Humble added that she resolved at 14 not to become a mother. “People are very judgmental, it’s as if I made a selfish decision not to have children, but I never, ever wanted them.”
The comments recalled historian Dr Lucy Worsley’s observations last year that she had been “educated out of the natural reproductive function”.
Worsley, 39, said: “I get to spend my time doing things I enjoy. I don’t think my life is wasted. It seems to fascinate people. I have become the poster girl for opting out of reproduction.”
Contentedly – I might say blissfully – childless at 42, my own life feels rather idyllic. I am stimulated by my career rather than stymied, have wonderful friends, charming lovers, some beloved relatives, and an abundance of sassy youngsters among my allies. I do not define myself by not having procreated; it merely feels irrelevant.

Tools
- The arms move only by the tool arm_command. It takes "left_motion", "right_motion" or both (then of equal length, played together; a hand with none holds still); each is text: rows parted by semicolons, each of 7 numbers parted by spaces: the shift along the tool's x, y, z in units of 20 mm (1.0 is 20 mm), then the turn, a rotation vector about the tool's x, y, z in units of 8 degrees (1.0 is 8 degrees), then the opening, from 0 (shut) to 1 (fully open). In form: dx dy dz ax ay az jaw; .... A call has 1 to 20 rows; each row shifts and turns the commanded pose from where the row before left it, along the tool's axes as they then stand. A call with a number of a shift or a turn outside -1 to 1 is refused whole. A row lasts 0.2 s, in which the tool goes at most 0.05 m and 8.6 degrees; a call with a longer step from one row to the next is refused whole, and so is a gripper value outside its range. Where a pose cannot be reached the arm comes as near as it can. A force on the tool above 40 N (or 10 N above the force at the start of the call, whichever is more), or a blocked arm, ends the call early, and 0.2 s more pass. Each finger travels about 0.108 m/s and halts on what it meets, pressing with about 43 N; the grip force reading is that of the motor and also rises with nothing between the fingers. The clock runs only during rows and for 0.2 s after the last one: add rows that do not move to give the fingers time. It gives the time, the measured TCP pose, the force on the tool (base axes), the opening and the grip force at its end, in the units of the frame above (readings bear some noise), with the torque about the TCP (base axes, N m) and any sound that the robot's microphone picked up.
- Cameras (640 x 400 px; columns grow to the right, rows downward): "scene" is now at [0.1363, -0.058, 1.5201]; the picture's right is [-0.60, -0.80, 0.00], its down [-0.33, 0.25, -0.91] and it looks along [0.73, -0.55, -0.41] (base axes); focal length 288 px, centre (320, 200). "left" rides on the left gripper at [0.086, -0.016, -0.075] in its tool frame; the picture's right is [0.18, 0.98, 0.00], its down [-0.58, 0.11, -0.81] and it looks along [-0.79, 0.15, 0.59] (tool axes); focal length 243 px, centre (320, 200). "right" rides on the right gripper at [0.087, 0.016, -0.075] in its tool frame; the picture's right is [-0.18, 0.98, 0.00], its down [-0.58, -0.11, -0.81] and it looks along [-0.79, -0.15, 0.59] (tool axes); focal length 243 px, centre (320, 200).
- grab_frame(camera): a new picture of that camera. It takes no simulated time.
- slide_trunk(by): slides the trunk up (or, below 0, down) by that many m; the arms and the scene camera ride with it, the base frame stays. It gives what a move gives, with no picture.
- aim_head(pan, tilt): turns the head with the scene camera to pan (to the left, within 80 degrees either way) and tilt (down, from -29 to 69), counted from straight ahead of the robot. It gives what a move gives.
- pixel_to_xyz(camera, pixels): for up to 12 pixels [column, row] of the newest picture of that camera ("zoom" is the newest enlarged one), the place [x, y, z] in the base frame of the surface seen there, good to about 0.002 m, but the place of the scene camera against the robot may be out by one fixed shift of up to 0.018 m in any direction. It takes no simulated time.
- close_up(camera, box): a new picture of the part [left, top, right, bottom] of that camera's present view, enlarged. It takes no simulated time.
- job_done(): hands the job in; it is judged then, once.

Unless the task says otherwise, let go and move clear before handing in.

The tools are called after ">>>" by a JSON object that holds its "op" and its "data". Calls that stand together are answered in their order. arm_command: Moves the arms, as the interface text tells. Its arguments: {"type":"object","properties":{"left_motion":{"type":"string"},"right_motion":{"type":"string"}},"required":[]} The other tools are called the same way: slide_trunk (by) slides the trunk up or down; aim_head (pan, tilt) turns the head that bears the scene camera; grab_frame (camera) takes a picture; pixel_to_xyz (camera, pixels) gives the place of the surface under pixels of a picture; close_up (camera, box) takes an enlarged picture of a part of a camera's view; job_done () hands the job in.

People, largely the more banal stranger, used to ask me impertinent questions about this sort of guff, but increasingly no one does, be they parents or no. These do you/don’t you, will you/won’t you inquiries feel anachronistically last century: all crudely, camply Bridget Jones or Carrie Bradshaw. My decision not to avail myself of my fertility is no big deal – is, indeed, bog-standardly ordinary – and I consider myself no more defined by it than I did being childless at 20.
And so here we are: Humble, Worsley – and, yes, yours truly – all in the same generational cohort (44, 39, 42), all turning up our noses at nappies and their occupants. “Poster girls” we may be, but we are by no means unique. Latest estimates suggest that a quarter of British women of childbearing age will never have a baby.
The proportion of women without children has almost doubled since the Nineties, according to the Office for National Statistics, with one in five 45-year-olds remaining childless.
Among those with degrees and born between 1965 and 1978, the figure rises to 43 per cent, suggesting that Worsley may well have a point.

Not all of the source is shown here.